TASK GOAL
Every line with the word "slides" in it should be extracted from the data that follows.

··· SUPPLIED INFORMATION ···

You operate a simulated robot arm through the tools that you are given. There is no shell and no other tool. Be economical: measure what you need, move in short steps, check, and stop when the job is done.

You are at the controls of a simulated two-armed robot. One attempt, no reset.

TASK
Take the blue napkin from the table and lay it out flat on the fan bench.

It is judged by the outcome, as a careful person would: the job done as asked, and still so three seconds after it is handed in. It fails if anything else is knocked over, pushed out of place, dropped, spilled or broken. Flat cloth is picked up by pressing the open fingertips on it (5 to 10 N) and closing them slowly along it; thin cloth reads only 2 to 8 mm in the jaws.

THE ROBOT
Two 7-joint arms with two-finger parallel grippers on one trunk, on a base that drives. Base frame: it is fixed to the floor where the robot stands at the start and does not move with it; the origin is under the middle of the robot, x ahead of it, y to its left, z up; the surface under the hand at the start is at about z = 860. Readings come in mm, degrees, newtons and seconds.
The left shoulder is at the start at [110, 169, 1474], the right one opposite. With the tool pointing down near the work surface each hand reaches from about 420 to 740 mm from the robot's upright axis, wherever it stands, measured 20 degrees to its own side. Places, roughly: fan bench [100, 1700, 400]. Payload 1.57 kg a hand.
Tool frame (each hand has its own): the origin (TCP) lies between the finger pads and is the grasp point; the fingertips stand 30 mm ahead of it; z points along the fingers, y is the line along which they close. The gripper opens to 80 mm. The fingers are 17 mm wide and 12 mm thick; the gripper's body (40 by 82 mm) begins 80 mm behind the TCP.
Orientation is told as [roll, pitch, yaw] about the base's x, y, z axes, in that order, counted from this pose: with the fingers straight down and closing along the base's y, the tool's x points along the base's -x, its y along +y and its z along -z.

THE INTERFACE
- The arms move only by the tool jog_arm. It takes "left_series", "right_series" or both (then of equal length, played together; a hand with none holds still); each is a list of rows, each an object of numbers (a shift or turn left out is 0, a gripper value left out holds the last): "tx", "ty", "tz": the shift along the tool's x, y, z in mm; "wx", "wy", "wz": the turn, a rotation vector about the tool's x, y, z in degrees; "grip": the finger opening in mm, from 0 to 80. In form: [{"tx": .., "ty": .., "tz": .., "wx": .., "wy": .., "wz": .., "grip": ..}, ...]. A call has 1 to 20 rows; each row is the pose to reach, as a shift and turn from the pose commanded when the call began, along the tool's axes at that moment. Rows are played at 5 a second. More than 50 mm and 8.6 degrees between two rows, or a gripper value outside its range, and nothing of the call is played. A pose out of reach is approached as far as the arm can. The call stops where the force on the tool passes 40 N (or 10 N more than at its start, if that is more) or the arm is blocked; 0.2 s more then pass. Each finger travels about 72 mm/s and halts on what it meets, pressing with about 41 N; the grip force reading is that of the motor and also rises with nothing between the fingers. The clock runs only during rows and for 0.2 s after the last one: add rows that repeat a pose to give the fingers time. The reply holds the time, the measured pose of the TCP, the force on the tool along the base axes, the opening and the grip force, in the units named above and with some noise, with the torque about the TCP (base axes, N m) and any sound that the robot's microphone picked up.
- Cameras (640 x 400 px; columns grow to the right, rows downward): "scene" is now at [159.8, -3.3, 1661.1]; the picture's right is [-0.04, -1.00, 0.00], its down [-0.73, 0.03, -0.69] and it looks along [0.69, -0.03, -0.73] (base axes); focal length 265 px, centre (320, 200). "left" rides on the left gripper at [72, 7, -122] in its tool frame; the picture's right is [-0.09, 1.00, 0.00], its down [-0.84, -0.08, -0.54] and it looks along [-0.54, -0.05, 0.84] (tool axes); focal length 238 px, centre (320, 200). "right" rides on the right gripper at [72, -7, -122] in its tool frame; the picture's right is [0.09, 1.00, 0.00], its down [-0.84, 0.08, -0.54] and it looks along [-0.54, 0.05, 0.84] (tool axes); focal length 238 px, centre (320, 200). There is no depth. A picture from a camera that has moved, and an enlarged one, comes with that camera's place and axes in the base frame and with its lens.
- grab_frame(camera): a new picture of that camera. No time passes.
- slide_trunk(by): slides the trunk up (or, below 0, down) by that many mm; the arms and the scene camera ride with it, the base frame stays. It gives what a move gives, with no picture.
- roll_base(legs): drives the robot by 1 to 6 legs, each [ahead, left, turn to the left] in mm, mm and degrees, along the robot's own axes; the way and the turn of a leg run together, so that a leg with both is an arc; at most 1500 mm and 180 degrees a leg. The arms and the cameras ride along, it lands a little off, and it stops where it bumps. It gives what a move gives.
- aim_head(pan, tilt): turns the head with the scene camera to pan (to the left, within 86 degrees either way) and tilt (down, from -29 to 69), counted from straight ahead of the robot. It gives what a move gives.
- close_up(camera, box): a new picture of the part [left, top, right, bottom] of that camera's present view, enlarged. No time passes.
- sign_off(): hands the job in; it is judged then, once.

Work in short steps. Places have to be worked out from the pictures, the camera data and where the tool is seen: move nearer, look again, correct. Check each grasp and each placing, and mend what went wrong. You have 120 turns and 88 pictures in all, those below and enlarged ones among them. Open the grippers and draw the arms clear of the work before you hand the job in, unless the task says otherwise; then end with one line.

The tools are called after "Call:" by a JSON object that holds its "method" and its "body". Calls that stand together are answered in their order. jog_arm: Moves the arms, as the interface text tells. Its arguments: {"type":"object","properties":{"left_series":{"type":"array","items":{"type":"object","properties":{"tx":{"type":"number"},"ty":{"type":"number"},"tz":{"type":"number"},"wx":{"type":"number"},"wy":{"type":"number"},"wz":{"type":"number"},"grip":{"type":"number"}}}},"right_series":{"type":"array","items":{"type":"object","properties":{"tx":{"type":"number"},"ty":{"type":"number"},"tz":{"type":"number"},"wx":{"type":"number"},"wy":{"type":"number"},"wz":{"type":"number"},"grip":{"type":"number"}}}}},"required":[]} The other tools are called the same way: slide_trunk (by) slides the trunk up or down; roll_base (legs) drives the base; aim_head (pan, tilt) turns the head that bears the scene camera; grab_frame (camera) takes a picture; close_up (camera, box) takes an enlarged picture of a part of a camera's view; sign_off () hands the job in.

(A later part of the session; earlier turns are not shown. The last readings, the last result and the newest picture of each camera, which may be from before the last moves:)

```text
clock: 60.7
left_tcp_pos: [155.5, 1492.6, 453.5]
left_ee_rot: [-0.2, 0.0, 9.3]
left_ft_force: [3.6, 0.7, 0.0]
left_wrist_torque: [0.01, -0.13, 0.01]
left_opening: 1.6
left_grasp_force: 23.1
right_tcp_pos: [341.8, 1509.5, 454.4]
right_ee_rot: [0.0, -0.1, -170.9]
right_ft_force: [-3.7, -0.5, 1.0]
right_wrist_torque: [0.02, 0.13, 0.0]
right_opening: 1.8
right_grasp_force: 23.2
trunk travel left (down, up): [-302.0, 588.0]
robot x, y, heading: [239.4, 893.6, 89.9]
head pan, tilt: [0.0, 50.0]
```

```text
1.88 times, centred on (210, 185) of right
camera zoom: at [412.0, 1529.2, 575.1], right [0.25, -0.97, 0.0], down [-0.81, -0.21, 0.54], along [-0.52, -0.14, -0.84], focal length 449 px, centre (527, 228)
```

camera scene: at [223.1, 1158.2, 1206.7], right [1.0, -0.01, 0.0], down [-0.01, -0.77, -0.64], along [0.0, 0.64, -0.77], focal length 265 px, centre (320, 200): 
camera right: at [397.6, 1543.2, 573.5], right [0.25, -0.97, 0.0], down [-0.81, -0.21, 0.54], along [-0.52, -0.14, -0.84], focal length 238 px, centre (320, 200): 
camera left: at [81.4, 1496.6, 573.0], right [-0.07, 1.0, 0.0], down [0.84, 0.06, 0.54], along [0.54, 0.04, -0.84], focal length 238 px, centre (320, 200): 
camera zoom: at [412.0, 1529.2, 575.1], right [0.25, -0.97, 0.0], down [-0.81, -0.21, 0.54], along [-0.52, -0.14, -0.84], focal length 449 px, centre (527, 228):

···

TASK RESULT
- slide_trunk(by): slides the trunk up (or, below 0, down) by that many mm; the arms and the scene camera ride with it, the base frame stays. It gives what a move gives, with no picture.
The tools are called after "Call:" by a JSON object that holds its "method" and its "body". Calls that stand together are answered in their order. jog_arm: Moves the arms, as the interface text tells. Its arguments: {"type":"object","properties":{"left_series":{"type":"array","items":{"type":"object","properties":{"tx":{"type":"number"},"ty":{"type":"number"},"tz":{"type":"number"},"wx":{"type":"number"},"wy":{"type":"number"},"wz":{"type":"number"},"grip":{"type":"number"}}}},"right_series":{"type":"array","items":{"type":"object","properties":{"tx":{"type":"number"},"ty":{"type":"number"},"tz":{"type":"number"},"wx":{"type":"number"},"wy":{"type":"number"},"wz":{"type":"number"},"grip":{"type":"number"}}}}},"required":[]} The other tools are called the same way: slide_trunk (by) slides the trunk up or down; roll_base (legs) drives the base; aim_head (pan, tilt) turns the head that bears the scene camera; grab_frame (camera) takes a picture; close_up (camera, box) takes an enlarged picture of a part of a camera's view; sign_off () hands the job in.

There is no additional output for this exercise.